- _TASK PROMPT_: Please repeat all of the listing exactly.

- _GIVEN DATA_:
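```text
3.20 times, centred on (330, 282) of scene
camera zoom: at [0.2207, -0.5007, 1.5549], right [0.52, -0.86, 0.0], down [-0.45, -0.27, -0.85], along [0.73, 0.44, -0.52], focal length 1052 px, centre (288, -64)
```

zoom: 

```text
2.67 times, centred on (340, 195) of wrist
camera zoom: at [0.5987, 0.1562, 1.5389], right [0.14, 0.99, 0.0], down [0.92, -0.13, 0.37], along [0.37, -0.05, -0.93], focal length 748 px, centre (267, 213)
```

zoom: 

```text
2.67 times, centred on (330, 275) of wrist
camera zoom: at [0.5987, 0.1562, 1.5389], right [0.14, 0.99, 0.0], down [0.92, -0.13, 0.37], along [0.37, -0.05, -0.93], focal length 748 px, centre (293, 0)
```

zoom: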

- _RESPONSE_:
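```text
3.20 times, centred on (330, 282) of scene
camera zoom: at [0.2207, -0.5007, 1.5549], right [0.52, -0.86, 0.0], down [-0.45, -0.27, -0.85], along [0.73, 0.44, -0.52], focal length 1052 px, centre (288, -64)
```

zoom: 

```text
2.67 times, centred on (340, 195) of wrist
camera zoom: at [0.5987, 0.1562, 1.5389], right [0.14, 0.99, 0.0], down [0.92, -0.13, 0.37], along [0.37, -0.05, -0.93], focal length 748 px, centre (267, 213)
```

zoom: 

```text
2.67 times, centred on (330, 275) of wrist
camera zoom: at [0.5987, 0.1562, 1.5389], right [0.14, 0.99, 0.0], down [0.92, -0.13, 0.37], along [0.37, -0.05, -0.93], focal length 748 px, centre (293, 0)
```

zoom: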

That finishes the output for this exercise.